The Scorpion and the Frog

The Crying Game is all about human nature. Something I was never aware of, because I only ever knew about its shocking twist. Spoilers were unavoidable since shows like The Simpsons and movies like Shallow Hal both gave away the big reveal. Much like Soylent Green, I doubt I would’ve seen The Crying Game without knowing the twist ahead of time. The Crying Game is mostly about a volunteer member of the Irish Republican Army during the Troubles in Northern Ireland. The movie deals with a variety of controversial subjects that practically guaranteed its nomination for Best Picture.

Nationality is most present when Fergus struggles with remaining loyal to his country. Race is apparent when the black British Jody is held hostage at the beginning. Miranda Richardson is especially cruel as the woman who lures him in. The bond Fergus forms with Jody showcases a brief but memorable performance from Forrest Whitaker. When their friendship is tragically cut short, Fergus tries to make a mends by comforting Jody’s girlfriend Dil back in London. Dil is a hairdresser who frequents a bar and ultimately sparks a romance with Fergus under the alias “Jimmy.”

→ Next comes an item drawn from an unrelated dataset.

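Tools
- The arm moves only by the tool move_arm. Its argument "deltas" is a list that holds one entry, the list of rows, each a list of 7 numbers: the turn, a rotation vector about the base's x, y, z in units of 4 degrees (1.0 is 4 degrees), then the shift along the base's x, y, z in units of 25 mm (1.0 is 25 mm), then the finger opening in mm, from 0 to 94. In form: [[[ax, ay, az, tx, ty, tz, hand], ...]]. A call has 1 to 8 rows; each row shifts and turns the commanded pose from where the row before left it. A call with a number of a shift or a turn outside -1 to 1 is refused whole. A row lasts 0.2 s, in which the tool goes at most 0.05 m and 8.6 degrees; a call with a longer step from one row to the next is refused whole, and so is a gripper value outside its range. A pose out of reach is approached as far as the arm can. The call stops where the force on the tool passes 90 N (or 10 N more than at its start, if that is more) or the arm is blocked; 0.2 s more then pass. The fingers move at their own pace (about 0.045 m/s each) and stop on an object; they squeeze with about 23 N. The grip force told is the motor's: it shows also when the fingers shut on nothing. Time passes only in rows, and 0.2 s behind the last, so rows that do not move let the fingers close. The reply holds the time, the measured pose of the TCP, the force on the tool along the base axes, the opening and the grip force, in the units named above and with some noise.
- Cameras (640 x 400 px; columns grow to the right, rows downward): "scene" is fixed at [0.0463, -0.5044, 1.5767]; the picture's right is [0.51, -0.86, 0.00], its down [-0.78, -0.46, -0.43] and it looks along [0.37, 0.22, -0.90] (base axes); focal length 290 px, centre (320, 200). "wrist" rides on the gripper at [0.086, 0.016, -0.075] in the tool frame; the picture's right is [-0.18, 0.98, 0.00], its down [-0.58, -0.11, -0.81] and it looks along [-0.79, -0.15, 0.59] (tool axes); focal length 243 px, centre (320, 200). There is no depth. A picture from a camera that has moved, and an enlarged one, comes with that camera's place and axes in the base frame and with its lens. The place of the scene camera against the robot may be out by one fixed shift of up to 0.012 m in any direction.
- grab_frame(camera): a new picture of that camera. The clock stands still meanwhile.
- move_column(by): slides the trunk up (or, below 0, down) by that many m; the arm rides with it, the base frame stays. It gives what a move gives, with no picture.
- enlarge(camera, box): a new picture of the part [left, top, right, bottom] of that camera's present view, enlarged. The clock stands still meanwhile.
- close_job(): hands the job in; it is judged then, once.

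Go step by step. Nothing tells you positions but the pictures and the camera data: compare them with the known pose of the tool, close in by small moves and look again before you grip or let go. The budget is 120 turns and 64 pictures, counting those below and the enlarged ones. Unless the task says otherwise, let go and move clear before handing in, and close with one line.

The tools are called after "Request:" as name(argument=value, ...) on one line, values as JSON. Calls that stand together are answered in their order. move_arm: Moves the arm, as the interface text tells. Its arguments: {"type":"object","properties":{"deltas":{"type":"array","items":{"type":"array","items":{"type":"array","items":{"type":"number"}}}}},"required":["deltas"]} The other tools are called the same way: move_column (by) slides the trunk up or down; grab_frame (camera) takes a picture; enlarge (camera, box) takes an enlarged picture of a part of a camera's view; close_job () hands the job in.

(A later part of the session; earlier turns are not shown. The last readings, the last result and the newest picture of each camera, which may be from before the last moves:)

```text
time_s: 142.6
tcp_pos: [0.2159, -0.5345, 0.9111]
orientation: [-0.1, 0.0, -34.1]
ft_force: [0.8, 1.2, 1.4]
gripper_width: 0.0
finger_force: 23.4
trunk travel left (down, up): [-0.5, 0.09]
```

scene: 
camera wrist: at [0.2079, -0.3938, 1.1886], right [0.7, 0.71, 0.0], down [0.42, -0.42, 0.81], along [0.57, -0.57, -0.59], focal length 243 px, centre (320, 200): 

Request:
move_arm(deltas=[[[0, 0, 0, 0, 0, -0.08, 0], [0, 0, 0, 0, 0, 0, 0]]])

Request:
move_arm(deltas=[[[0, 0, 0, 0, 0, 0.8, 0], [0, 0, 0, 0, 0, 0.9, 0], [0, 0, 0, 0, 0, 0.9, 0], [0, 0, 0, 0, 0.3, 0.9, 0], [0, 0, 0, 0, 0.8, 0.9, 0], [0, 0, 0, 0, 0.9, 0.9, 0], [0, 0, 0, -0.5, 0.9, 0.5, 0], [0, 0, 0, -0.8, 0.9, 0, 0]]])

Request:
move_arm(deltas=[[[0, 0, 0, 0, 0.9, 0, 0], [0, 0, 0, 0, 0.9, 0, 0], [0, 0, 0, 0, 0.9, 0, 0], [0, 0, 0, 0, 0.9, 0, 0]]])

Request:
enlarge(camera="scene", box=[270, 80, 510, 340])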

Sexuality is the most major theme, because (SPOILER ALERT!) Dil is actually a man. The character is transgender, but first time actor Jaye Davidson plays the part. His androgynous look and feminine British accent probably fooled a lot of people back in 1992. Davidson’s transformative performance earned him a nomination for Best Supporting Actor, but Stephen Rea’s subtle performance was equally deserving of a Best Actor nomination. The stories complex nature did earn it an Oscar win for Best Original Screenplay. The Crying Game is a matter of fact thriller that feels realistic.

The Crying Game

Fergus and Dil in a bar

2 thoughts on “The Scorpion and the Frog

  1. I remember hearing a lot this while in High School, particularly the shocker when it turns out Dil is a man in transition to becoming a woman. I’ve always believed the shocker was really about Dil lying to everyone about his/her identity, granted this came out in 92 when it was still a somewhat taboo subject, but I’ve heard from an interview with two transgender people that when you go through the transition and continually omit that fact from others, your harming both yourself and others.